I sent inquiries to all refugee processing camps, but only received negative replies. My friend insisted he be allowed to return to Vietnam, as he could not imagine life without his family. We could not know what would happen there, but many feared there would be a bloodbath. I told him his rank and position practically guaranteed that the new government would not allow him even to visit his family. He would be better off going to the United States, with the hope of their joining him later. He was adamant, and as far as I know was among those who eventually returned to Vietnam—and imprisonment.
The heartache involved in this captain’s case was in part offset by the hundreds of family reunions I was able to arrange on Wake, a happy result of my cables to Guam and the department.
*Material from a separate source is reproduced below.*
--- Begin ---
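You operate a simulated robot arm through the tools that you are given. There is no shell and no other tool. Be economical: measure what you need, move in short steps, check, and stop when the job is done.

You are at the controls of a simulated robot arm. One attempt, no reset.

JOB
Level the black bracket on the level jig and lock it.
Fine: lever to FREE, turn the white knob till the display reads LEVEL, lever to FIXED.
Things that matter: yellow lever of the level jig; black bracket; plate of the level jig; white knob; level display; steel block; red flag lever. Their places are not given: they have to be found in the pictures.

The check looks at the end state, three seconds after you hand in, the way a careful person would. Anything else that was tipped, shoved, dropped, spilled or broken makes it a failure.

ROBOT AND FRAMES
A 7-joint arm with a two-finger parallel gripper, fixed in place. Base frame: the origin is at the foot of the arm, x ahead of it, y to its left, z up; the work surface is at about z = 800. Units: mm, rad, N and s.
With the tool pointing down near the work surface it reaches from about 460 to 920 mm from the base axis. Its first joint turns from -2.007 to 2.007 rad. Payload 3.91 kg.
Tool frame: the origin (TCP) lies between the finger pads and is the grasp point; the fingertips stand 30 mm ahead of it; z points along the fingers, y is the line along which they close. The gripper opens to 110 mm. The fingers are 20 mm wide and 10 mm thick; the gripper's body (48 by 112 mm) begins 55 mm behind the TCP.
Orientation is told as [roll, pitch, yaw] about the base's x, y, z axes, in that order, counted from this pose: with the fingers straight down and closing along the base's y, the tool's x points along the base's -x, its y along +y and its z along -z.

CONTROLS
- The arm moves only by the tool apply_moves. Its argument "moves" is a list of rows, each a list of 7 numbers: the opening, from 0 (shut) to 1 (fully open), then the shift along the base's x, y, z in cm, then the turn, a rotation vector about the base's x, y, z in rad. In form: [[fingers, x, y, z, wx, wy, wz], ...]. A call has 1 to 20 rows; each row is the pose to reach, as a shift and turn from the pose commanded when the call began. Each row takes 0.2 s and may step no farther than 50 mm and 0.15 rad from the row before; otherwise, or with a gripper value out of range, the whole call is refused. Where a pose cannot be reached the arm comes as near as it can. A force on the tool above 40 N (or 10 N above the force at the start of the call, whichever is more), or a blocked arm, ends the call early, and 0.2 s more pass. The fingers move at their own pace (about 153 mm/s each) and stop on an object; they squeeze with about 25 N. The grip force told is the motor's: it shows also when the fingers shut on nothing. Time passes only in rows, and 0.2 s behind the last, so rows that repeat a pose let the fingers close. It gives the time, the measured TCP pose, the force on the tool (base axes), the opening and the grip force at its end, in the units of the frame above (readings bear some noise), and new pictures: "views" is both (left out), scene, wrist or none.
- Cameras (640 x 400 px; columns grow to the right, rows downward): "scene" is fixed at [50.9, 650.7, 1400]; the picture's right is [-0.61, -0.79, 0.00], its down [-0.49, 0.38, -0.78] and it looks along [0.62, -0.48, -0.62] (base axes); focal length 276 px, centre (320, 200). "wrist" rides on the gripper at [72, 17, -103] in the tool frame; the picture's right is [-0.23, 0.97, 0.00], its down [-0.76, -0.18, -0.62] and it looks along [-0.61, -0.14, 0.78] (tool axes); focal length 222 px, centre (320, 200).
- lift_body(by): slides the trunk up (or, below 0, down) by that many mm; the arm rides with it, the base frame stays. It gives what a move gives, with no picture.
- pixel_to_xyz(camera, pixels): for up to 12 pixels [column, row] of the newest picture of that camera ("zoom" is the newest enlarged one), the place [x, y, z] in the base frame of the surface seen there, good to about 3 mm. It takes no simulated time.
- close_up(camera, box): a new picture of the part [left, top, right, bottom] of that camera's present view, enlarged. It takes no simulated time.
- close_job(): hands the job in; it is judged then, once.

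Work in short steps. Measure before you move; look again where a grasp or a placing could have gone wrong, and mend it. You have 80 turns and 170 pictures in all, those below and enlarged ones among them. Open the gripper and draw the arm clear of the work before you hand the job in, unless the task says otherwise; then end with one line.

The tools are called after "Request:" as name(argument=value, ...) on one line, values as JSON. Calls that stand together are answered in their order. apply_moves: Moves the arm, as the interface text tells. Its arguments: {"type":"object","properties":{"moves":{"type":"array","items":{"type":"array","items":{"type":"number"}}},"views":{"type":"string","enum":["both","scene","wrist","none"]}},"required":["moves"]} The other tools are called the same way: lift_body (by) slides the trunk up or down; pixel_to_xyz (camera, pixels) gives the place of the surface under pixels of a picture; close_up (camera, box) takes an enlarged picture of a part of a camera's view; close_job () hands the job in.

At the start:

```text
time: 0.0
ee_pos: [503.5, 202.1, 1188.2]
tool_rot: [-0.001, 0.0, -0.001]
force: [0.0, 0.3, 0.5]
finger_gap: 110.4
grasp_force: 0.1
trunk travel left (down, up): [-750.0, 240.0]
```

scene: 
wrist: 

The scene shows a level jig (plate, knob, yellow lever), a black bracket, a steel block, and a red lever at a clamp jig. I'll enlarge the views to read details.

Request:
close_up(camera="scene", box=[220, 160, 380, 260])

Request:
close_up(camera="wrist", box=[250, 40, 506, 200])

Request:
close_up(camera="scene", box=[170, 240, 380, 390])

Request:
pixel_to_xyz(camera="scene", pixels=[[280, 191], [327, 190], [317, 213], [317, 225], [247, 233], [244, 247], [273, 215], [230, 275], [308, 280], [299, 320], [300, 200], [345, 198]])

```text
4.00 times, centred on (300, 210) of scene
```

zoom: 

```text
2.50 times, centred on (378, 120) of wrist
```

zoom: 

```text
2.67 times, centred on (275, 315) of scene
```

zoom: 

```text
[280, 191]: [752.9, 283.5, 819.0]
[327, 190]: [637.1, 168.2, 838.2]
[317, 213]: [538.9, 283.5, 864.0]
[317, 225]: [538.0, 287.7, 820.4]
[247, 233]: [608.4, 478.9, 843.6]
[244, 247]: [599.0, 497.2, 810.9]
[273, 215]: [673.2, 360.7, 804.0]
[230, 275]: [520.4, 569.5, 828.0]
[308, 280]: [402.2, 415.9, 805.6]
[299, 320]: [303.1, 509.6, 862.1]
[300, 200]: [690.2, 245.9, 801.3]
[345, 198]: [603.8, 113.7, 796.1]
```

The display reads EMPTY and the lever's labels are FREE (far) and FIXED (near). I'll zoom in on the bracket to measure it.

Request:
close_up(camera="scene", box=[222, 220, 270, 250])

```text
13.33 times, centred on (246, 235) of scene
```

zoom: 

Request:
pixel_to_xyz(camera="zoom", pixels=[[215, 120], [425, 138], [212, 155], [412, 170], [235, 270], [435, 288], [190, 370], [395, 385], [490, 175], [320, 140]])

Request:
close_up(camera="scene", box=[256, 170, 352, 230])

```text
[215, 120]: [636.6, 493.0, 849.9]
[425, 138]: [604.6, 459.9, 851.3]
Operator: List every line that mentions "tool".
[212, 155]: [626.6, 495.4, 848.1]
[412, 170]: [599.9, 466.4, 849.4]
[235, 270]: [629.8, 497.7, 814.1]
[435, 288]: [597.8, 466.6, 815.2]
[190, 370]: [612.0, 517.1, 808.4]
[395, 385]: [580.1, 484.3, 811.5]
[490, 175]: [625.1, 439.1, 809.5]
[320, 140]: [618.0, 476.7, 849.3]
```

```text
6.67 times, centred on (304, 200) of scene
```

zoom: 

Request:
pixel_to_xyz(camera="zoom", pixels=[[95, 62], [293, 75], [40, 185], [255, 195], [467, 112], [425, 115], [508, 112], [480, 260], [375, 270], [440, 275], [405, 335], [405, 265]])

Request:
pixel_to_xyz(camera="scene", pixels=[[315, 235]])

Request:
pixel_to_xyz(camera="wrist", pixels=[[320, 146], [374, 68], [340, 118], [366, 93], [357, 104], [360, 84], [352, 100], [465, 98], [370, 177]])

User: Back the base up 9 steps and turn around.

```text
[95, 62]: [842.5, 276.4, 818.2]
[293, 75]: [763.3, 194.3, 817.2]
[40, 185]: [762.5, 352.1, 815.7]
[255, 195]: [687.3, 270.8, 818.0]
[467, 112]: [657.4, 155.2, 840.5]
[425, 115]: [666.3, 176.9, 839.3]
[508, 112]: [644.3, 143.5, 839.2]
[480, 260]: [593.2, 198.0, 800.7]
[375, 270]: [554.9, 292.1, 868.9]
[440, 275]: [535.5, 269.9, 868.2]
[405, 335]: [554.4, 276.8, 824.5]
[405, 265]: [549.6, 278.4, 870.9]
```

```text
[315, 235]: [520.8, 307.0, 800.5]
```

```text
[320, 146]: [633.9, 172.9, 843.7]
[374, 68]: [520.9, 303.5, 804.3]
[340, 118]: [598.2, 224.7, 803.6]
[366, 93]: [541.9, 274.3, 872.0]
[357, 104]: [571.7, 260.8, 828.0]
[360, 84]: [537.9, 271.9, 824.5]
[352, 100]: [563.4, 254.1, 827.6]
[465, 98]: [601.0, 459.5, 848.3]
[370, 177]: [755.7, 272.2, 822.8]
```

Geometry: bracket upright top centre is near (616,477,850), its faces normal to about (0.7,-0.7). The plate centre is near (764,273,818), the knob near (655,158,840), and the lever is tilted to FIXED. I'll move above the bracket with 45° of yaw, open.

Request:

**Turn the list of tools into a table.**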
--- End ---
I was also able to get Washington to overturn a decision to indefinitely delay any resettlement from Wake, and enjoyed seeing smiles on the faces of those who were among the first from Wake to resettle in the United States.
After a couple of months, I was medivacked to Clark Air Base in the Philippines, and from there returned to Kabul. I was happy to leave Wake, but remained in contact with a few of the refugees I met there for several years. That experience laid the groundwork for my later refugee work in Malaysia, Thailand and Kosovo.
It is now 40 years since the evacuation, and 50 years since I was among the first U.S. combat troops sent to Vietnam. I still wrestle with the ghosts of Vietnam. My evaluation of our efforts in that war has evolved over the years, but I am still critical of myself and my country. What could I have done better? What should we have done differently?
But life, and the world, move on. I resumed trips to Vietnam in the mid-1980s, and from the first was overwhelmed by the friendly reception I received—not only from officials (who weren’t always that warm), but from the many people on the street with whom I spoke.
Now one of “my” former first-tour officers, Ted Osius, has recently arrived as the U.S. ambassador to Vietnam, something hard to have imagined four decades ago. Even if one era ends on a sour note, another one begins. Let us hope that this will be a better chapter.